Trigger warnings have become a totemic feature of our times, symptomatic of an age that is both hopelessly fragile and insufferably judgemental. They have spread like a canker as publishers and authors have sought to parade their sensitivity and flaunt their moral superiority. And they are increasingly a means of a virtue signalling and projecting one’s ego.

Evidence of this has been on show this week with the revelation that Joanne Harris has begun to add content warnings to her own books. Readers of her bestselling 1999 novel, Chocolat, will now be cautioned that the story contains ‘spousal abuse, mild violence, death of parent, cancer, hostility and outdated terms for travelling community and religious intolerance’. Furthermore, Harris’s website has been updated to add that her Loki novels include ‘depictions of eating disorders’, that The Blue Salt Road contains ‘depictions of whale hunting’ and The Little Mermaid contains ‘ableist and transphobic slurs’.

A fundamental, underlying motive for trigger warnings has always been for people to signal their moral superiority

Risible as all of this may sound, it will surprise few aficionados of literature, theatre, cinema and television. Trigger warnings now proliferate to the point of banality. For example, the latest re-run of the 1980s and 1990s show Star Trek: The Next Generation on Sky Mix includes new introductory inanities as ‘contains adult themes and emotions’ and ‘contains mild violence’ – both of which are fair descriptions of reality itself. Such redundant warnings are in keeping with Joanne Harris’s own caution, again, on ‘mild violence’. It’s fundamentally a meaningless expression. In this, trigger warnings now serve more to signal compassion and social awareness than seek to prevent any real harm.

There has always been something cynical and vacuous about content warnings. Harris’s intervention only makes their insincerity all the more explicit. While they were ostensibly designed to forewarn those who might actually have been traumatised by events as represented on the page, stage or screen, there was always an element of moralism lurking within. Trigger warnings are part of a culture that seeks to censure or censor what it finds hurtful, offensive or unacceptable.

Intrinsic to Year Zero wokery – an ideology that hasn’t so much gone away as insidiously entered the mainstream – is the notion that most things pertaining to the past are in moral error. History, especially western history, is characterised and caricatured as a litany of sins and horrors: slavery, colonialism, racism, sexism. Hence the mania for toppling statutes some years back, an iconoclasm representing a desire to literally destroy the past and its vestiges.

If the past can’t be demolished, then the next best thing is for it to be traduced and slandered via trigger warnings. This is why content warnings first became so conspicuous within the novels of yesteryear, are now mandatory in museums and galleries, and are affixed to movies and sitcoms repeated on television. They are being applied now to programmes of an even younger vintage. As reported in September, the 1970s soap opera Crossroads has been given a trigger warning on the ITV website because it ‘contains broadcast standards, language and attitudes of its time’.

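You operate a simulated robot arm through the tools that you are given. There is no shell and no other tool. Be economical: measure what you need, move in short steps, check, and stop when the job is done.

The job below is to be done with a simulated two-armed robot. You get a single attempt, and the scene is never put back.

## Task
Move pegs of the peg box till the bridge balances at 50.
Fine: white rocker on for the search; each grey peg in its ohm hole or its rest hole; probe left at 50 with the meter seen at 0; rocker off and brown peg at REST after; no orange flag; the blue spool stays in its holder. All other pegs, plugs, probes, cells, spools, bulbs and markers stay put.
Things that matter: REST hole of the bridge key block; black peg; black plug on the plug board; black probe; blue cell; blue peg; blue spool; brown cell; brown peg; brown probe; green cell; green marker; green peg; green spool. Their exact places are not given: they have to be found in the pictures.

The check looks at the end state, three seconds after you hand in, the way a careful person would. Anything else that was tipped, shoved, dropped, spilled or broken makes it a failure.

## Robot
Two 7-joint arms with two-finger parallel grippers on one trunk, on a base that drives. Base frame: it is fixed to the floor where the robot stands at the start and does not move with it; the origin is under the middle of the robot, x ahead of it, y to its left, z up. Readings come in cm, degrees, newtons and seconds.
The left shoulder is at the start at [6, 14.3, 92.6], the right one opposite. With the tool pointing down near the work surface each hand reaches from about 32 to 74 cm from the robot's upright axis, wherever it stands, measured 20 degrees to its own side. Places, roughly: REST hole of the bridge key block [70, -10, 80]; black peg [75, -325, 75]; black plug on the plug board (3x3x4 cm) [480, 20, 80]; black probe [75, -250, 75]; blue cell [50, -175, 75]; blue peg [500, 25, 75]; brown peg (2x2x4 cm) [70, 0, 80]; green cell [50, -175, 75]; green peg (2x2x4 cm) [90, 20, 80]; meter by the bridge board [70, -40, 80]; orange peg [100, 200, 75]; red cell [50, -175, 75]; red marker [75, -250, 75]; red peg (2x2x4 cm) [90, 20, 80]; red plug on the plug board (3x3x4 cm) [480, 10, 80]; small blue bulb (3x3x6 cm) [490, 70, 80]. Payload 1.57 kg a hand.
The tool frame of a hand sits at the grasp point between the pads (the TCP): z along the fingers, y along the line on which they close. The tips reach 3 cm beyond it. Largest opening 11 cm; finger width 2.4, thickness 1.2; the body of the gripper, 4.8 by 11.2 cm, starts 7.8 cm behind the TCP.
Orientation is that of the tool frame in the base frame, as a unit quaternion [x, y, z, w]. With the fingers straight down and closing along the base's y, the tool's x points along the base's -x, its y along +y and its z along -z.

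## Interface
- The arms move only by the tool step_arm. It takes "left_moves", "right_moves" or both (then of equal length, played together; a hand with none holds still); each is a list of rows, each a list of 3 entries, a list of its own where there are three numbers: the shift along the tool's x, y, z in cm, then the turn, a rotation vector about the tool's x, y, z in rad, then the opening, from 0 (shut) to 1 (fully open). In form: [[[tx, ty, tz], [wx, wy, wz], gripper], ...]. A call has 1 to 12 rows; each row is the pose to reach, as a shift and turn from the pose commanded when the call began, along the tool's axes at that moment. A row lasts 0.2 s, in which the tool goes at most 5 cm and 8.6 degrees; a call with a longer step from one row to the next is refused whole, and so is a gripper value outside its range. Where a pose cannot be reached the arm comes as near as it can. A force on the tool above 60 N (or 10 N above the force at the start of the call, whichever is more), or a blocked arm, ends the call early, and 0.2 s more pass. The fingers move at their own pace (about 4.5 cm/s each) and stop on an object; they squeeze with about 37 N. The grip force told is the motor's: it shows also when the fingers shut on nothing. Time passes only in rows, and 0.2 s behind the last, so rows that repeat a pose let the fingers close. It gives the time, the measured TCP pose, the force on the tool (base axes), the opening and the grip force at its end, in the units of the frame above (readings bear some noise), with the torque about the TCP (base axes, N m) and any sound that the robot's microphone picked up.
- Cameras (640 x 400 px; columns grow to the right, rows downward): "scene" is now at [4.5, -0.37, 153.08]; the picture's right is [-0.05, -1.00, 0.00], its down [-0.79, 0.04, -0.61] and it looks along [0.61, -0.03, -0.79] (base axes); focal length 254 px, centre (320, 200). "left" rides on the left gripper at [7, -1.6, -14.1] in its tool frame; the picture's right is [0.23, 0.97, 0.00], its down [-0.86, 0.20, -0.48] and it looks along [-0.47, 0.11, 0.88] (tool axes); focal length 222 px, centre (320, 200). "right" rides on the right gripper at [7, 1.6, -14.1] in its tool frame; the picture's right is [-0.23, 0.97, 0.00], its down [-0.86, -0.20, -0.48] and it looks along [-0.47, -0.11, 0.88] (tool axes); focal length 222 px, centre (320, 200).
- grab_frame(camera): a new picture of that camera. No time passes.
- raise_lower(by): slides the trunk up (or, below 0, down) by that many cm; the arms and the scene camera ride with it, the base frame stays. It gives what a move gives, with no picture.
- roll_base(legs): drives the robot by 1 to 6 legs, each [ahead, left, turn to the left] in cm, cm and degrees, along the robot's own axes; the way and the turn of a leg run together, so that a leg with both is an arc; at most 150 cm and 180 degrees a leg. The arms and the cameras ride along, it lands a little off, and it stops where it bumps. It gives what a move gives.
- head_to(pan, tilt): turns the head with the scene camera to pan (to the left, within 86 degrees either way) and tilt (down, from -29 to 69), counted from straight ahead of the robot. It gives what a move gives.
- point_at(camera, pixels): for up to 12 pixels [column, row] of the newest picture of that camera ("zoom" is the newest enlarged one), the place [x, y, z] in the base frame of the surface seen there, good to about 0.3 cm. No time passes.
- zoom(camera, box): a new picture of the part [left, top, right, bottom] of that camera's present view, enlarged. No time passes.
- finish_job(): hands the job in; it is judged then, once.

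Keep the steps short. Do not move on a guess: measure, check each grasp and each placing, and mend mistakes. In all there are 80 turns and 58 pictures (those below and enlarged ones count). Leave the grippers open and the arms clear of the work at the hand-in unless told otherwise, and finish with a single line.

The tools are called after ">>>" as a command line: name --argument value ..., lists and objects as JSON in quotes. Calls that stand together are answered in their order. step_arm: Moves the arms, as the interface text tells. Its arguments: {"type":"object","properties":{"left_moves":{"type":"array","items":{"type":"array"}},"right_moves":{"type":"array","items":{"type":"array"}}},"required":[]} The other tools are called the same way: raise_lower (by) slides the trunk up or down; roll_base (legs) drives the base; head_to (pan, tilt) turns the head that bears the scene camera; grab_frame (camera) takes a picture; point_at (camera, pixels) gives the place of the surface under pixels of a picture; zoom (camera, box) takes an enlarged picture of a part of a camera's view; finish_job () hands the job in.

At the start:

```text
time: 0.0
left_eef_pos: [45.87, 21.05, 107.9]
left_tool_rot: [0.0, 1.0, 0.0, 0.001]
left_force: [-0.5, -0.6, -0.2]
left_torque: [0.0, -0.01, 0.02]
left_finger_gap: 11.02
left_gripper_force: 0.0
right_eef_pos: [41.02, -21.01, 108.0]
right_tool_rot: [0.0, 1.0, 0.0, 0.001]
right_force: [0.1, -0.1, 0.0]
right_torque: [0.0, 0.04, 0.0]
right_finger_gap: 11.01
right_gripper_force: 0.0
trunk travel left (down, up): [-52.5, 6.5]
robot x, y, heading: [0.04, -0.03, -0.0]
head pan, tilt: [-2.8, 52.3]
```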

A fundamental, underlying motive for trigger warnings has always been for those to signal their moral superiority over matters relating to the past, where everything was wrong and horrid. Hence Harris’s admonition on ‘outdated terms for travellers.’ Here she is in keeping with our own particular times and culture, one which assumes it has reached a fixed plateau of enlightenment from which all other epochs can be judged and condemned.

Yet Harris has taken this impulse one step further. Whereas trigger warnings have traditionally sought to pour scorn on the past, here we see them employed to cast aspersions on the present, to lay bare our own lazy acceptance and even representations of all that is wrong and unjust in society: spousal violence, religious intolerance, ableism and transphobia. Through this gesture, Harris seeks to assert and clarify that she is more compassionate than her readers and contemporaries, more alert and more aware about deplorable aspects of society today. This is the trigger warning as a virtue-signalling vanity exercise.

The irony of our predilection for issuing boastful, superior trigger warnings, in the presumption that we have reached an eternal pinnacle of moral sagacity, is that the whole sorry phenomenon is very much of its times: our times. It is a symptom of a particular early-21st century culture that is egotistical, amnesiac, highly self-regarding, preachy and obsessed with feelings, victimhood and identity politics. Ours is an age of censoriousness and hectoring piety. We call it ‘woke’. Perhaps future historians will have a better word for these strange days. But they will still find us fascinating and horrifying in equal measure.